If the process is slow, then heat transfer is involved. If very slow, the process may be represented as isothermal. If very fast, as adiabatic -not isentropic.

As a result, if the trap were thermally insulated the final gas temperature would be higher.

 

[zdas04]

Varsamids,
Sounds like your procedure is well thought out that the answer to your original question is "heat of compression".

I don't usually specify the nitrogen purge because it requires the field guys to carry nitrogen with them. For pig-traps of all sorts, my procedures include a clearing purge to sweep the air from the trap and replace it with pure methane (statistically, 3 volumes of natural gas, introduced at about 1.1 bar with an adequate vent open gives you a 98% confidence that there is no unswept volume of air). Been doing it that way for 15 years without a hot pipe.

Sailoday,
OK, the can was sealed in outer space and there is NOTHING in it. Puncture the can and the air rushing in is at sonic velocity, but there is nothing to compress so it just hits the far wall and mills around, rapidly losing velocity to collisions with the can walls. In a very short time, the pressure in the can reaches the critical pressure (call it 10 inHG) and the incoming velocity falls below sonic and then rapidly the dP goes to zero. What was I supposed to have learned from this? Maybe that you can't compress nothing? I would expect the temperature to be very slightly less than ambient temperature due to Joule-Thompson effects.

We didn't start with a rigorous definition of "compression" so I guess you can call any pressure increase by that term.
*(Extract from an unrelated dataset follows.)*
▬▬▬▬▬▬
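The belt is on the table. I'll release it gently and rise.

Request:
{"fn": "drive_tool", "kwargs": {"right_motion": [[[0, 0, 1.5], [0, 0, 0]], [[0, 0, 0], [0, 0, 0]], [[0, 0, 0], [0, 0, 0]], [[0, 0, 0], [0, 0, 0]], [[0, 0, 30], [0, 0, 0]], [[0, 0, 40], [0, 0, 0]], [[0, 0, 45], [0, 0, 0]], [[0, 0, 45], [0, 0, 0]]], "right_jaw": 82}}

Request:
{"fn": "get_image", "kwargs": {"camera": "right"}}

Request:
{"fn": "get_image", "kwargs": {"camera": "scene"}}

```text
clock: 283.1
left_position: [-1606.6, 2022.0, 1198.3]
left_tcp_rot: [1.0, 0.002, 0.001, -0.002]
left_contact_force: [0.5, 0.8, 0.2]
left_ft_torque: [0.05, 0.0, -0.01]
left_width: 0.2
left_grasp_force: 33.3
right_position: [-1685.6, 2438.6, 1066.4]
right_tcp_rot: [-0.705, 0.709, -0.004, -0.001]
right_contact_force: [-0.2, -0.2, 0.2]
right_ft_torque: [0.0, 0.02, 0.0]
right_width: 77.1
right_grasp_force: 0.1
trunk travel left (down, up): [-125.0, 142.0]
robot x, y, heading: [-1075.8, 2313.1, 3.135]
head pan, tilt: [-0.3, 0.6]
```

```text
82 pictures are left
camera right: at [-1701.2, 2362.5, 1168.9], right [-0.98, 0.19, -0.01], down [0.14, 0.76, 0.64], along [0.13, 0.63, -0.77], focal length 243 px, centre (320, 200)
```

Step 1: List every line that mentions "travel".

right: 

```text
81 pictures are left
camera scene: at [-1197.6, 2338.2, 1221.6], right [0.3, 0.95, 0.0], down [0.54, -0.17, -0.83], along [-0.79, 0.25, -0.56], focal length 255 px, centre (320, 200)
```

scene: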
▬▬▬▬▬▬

In general usage "gas compression" is something like "application of mechanical energy to raise the pressure of a fixed volume of gas". I don't have a problem calling the wave front of a sonic stream "mechanical energy" because gases at Mach 1 behave so differently from gases in any other state. The world-view that I work with says that a stream moving 500 m/s going 20 m in 40 ms is quick enough to be considered constant entropy (i.e. isentropic). The sonic stream is also adiabatic for the duration of the compression event. Things are very different a few dozen mili-seconds later, but if you are going to have an explosion it already happened by the time events approach equilibrium.

David

 

[dcasto]

I'll tell the story again, an ethylene plant had a huge fire because the operator didn't slowly pressure up a borbon tube pressure gauge. The gauge was purged with N2 and screwed into place. When the 1200 psig ethylene compressed the N2 in the tube, the The heat of compression cause a temperature rise and the themperature was high enough at the ethylene N2 interface to start a decomposition and fire.

 

[sailoday28]

zdas04 (Mechanical)You don't have to take the can into space. Evacuate it here on earth, get a good partial vacuum. Let the can sit around so that its initial temp, Ti, is that of the surrounding ambient. Puncture it. The contents in the can will pressurize. AND the final tempTf will be approximately Tf=gammaTi where the tempeartures are absolute. I say approximate because, there is some mass in the can prior to puncture.


25362 (Chemical) 30 Mar 07 9:23 You state

• During step one (up to 10 barg) that took 5 minutes, at the steady-state filling rate of ~0.3 kg/s (because of critical conditions), assuming no appreciable change in kinetic energy, the J-T isenthalpic effect could have been felt and the gas may have cooled down a bit in this process, although the pressure drop in the throttling process is constantly being reduced o/a of the increasing back-pressure in the trap.

The above is a misapplication to the original problem.
The upstream of the filling volume to the downstream volume is not a J-T process. See my post with the quasi steady energy balance.

Regards

 

[25362]

To sailoday28, I beg to disagree, the low linear velocity in the 4-in pipe, with the partly-closed valve and the large magnitude of the pressure drop, could result in a local "throttling" process.